■ Goal ■
The lines to return are those from the one containing "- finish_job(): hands" down to the one containing "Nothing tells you", inclusive; return them exactly and nothing else.

[Source data]

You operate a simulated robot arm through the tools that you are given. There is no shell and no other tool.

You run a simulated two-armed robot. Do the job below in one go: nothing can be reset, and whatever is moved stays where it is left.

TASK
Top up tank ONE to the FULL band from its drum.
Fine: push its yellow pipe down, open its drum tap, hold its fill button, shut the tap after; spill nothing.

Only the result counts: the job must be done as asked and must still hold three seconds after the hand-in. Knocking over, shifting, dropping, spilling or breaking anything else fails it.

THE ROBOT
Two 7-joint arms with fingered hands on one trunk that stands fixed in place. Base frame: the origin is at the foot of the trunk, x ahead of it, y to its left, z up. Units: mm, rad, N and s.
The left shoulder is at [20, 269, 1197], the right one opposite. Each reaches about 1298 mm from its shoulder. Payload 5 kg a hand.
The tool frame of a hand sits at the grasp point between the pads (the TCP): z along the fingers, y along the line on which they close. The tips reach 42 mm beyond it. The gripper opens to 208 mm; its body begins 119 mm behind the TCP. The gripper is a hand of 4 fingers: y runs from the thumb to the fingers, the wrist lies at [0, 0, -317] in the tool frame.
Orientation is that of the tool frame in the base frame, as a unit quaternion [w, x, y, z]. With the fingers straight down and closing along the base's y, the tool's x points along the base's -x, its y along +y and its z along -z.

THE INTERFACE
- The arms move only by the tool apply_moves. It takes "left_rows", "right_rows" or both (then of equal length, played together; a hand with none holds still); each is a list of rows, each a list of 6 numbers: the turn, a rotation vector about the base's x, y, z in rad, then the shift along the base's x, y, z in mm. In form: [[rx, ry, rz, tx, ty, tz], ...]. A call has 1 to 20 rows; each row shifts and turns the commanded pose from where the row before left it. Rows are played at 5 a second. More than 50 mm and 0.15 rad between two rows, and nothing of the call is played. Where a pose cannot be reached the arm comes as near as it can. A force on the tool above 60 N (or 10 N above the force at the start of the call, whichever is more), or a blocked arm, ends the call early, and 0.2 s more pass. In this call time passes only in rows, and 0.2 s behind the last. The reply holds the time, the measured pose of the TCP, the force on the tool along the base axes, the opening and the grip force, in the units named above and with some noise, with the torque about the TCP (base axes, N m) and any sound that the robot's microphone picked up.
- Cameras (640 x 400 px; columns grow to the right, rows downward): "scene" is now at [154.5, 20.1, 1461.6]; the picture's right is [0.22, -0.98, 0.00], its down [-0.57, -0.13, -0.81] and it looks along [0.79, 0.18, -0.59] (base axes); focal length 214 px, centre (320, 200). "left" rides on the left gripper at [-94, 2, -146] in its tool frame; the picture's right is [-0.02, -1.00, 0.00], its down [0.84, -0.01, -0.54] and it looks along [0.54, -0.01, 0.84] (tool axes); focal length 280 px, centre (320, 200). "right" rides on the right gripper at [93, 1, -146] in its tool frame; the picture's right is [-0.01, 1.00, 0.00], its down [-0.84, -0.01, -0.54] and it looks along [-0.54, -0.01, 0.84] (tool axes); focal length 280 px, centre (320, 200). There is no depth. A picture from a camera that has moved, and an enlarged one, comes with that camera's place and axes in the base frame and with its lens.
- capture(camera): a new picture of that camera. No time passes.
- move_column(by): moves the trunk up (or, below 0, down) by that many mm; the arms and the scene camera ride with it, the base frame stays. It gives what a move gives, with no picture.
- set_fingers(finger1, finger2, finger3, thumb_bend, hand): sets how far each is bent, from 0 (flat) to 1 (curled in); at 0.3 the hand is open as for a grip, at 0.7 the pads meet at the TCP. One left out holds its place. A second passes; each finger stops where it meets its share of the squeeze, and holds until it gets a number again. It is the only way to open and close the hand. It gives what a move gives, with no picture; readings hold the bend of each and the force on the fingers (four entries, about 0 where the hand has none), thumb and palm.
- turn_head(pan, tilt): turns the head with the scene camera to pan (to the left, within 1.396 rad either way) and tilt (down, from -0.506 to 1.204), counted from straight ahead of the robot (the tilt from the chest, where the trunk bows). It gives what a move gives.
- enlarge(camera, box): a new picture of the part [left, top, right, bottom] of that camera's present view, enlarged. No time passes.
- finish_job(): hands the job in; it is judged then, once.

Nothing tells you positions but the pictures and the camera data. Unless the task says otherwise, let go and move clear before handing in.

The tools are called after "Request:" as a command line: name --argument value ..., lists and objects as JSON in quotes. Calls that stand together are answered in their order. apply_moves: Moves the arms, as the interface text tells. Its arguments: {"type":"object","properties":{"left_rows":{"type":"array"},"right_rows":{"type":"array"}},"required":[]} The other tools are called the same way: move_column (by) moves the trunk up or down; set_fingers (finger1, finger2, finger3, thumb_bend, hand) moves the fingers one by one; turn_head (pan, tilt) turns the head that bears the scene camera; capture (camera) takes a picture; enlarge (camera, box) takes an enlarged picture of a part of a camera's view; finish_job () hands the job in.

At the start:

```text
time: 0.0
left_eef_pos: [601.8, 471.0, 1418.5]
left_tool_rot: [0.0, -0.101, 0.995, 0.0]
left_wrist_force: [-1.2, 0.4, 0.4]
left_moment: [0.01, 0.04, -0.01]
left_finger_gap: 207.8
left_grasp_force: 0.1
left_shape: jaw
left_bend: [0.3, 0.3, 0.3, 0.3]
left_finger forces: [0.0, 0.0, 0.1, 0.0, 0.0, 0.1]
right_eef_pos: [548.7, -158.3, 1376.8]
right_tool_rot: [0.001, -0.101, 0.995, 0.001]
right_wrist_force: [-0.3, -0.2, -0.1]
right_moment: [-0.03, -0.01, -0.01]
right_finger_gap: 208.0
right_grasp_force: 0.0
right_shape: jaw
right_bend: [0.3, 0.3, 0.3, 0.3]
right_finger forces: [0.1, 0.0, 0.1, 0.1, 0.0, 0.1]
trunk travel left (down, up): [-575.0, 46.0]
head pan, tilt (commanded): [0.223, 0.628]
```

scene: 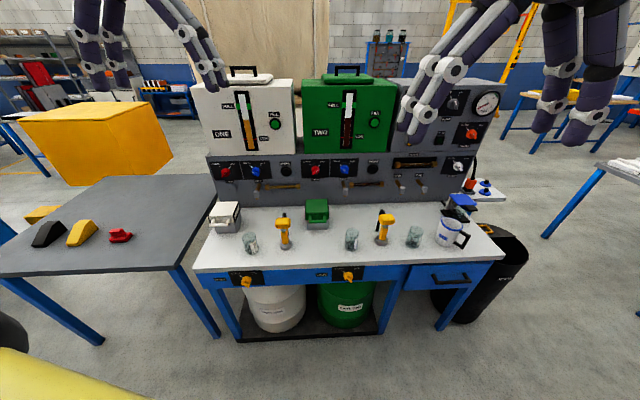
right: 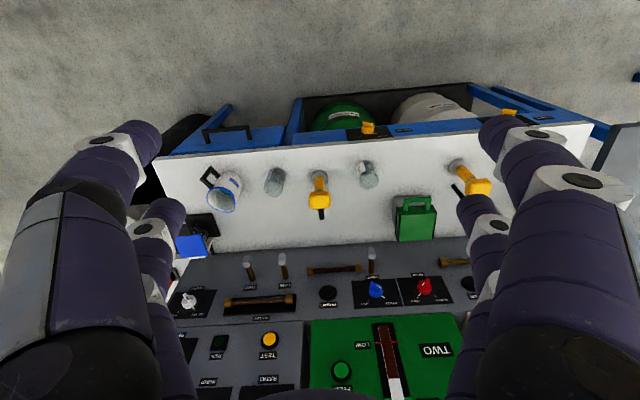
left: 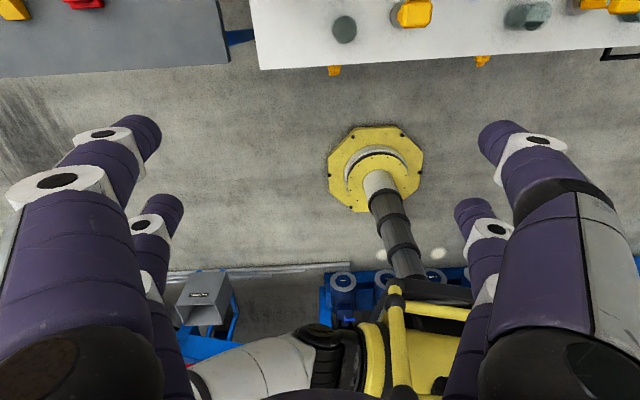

--

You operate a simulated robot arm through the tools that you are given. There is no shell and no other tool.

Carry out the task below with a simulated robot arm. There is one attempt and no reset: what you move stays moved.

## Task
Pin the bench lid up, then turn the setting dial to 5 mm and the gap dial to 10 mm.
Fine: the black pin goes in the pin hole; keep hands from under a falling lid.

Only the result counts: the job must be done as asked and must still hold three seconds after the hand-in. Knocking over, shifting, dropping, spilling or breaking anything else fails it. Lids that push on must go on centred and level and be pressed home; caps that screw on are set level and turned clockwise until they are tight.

■ Completed task ■
- finish_job(): hands the job in; it is judged then, once.

Nothing tells you positions but the pictures and the camera data. Unless the task says otherwise, let go and move clear before handing in.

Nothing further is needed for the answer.